All photos are courtesy of One Child Matters and are not to be used without permission. All rights reserved, 2014.





    • says

      That’s so sweet of you to say, Birute! I hope to get another experience like this in my lifetime. It’s such a pleasure to have you visit.

  1. Amber says

    I had the opportunity to travel to Trujillo, Peru and work with the children there who live at the local dump. Their families search the dumps each day for recyclables to sell and other useful items. There are communities like these in many parts of South America. Many of these children have no where to go so the go with their parents. They don’t have the same waste regulations we do, so seeing shoeless children walking around trying to avoid anything dangerous is heartbreaking. I am like you.

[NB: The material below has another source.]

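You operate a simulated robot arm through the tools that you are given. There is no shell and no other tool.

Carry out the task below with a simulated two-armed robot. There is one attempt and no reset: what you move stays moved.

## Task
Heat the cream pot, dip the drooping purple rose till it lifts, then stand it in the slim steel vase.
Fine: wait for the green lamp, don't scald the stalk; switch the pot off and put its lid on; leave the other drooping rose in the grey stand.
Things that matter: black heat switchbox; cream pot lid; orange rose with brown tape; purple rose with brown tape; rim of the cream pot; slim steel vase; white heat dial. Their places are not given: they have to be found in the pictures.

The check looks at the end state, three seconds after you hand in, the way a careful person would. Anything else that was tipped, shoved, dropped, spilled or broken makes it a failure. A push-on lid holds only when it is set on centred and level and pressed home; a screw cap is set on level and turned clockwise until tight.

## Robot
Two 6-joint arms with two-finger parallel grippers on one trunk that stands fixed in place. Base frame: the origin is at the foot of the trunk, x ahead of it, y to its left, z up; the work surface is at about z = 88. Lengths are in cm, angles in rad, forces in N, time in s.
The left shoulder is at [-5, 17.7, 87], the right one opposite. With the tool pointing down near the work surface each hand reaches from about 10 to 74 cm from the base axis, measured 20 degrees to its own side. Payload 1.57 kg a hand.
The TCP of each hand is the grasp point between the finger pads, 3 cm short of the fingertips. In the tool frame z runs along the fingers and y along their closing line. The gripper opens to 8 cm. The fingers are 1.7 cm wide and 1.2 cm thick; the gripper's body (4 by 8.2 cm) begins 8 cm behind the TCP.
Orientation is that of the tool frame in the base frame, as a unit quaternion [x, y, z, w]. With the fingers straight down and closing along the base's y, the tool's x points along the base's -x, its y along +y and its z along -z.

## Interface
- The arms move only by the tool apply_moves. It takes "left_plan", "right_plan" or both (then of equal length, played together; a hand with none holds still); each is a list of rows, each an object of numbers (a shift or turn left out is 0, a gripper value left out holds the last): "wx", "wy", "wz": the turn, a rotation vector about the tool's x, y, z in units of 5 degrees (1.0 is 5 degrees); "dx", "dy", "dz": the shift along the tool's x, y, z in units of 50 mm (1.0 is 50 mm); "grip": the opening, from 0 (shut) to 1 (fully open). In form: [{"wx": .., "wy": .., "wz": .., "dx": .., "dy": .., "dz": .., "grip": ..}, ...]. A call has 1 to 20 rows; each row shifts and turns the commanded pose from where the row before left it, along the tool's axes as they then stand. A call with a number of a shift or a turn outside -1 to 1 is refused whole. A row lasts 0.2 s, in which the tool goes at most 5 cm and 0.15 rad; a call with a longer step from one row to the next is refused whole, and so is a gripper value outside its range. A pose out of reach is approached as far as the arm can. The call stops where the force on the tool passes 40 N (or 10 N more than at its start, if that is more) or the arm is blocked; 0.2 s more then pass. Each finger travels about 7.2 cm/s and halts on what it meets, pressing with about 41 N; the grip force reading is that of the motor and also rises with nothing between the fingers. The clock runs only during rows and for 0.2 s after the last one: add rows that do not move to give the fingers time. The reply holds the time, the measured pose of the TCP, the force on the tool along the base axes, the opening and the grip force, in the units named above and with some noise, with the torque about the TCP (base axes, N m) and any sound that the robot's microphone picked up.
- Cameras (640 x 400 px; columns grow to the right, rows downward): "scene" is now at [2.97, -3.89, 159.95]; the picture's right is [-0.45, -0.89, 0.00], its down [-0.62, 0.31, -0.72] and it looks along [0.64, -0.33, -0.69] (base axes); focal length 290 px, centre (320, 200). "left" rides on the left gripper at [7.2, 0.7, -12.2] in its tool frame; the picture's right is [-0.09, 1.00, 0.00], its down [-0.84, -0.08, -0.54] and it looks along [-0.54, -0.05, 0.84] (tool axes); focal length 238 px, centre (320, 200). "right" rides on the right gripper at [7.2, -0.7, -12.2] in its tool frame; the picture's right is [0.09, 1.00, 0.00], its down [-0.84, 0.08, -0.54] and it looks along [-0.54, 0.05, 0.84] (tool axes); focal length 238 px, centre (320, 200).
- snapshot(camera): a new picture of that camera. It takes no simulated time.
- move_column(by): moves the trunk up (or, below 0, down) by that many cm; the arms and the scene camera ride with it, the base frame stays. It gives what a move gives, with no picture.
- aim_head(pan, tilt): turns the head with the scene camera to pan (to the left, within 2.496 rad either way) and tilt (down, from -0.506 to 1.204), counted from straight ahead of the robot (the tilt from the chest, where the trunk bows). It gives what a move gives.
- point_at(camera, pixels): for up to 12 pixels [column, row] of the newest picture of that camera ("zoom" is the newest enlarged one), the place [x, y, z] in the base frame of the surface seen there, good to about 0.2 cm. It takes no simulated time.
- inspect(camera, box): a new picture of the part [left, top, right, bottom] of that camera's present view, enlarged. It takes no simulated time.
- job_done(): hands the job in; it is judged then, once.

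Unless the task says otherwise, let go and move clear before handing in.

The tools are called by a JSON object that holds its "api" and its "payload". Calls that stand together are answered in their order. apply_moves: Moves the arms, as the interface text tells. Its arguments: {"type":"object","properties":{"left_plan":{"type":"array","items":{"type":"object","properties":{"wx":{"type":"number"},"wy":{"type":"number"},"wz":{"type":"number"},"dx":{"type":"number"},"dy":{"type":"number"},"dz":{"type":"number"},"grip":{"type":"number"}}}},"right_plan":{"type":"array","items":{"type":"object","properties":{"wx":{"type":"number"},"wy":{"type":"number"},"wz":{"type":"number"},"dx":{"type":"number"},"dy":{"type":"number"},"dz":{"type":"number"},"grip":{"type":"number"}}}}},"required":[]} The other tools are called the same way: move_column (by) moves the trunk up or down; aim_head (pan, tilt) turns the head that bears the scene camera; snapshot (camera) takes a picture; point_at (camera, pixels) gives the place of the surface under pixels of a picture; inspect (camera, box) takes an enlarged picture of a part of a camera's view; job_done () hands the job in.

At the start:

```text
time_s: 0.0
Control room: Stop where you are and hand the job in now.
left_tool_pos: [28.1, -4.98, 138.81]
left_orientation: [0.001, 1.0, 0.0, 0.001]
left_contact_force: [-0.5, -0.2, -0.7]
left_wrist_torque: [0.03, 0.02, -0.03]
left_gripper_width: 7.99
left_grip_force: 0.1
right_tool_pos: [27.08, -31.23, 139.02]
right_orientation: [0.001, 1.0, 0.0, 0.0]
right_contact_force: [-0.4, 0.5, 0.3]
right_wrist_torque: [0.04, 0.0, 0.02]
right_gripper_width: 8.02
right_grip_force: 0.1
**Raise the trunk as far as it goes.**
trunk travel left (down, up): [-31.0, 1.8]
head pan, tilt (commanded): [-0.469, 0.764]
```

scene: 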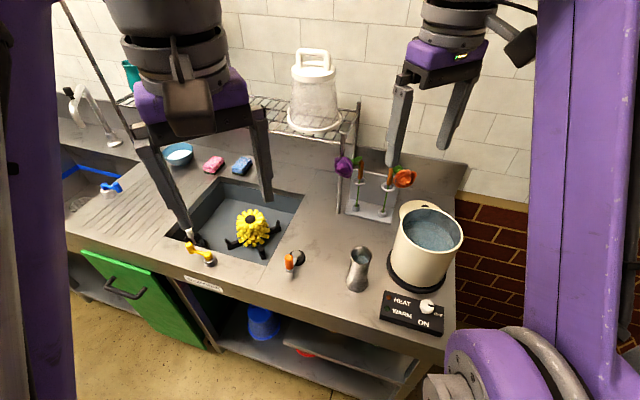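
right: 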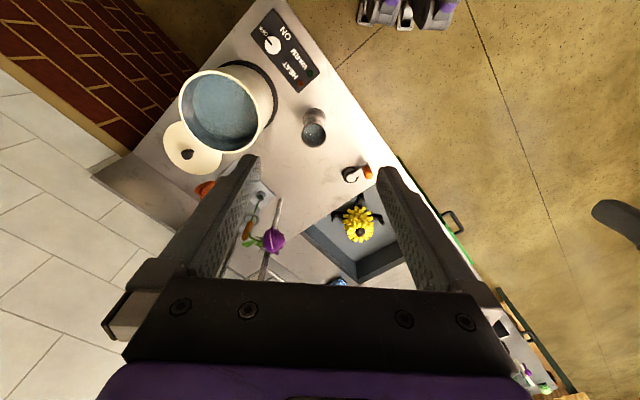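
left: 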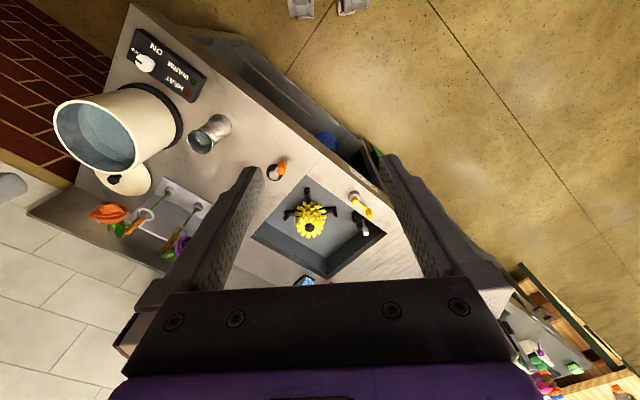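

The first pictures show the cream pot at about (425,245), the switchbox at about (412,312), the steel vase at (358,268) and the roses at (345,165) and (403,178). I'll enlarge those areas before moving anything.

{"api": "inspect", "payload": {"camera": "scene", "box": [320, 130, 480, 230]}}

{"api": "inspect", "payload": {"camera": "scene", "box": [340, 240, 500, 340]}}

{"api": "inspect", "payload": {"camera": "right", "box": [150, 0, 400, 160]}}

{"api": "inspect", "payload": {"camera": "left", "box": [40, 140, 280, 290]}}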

When I look at my class or my own children, I always think about those kids at the dump. Especially the sweet girl who would not take any of the coloring books or crayon we gave them and would not do any crafts, just I case her brother or sister wanted more. Instead she would just dance with me and her siblings, or sit and cuddle with me. She was an orphan taken in by a family with nothing living at the dump. That is very common for these families to take these orphans in. A new orphanage is finally built and waiting to be able to take in kids. My hubby and I are saving to bring home siblings in the next couple of years from there. It has been 6 years and I can still remember the faces of all those sweet babies who taught me so much, and sometimes I can still here that sweet girl, Lizzett, singing in my ear. If you get the chance look up all that Inca Link and the Brown Family are doing in South America and pray for there work.

    • says

      That is so beautiful, Amber! These children are for sure unforgettable. I can’t wait to hear when you get to bring those siblings home. Keep me posted!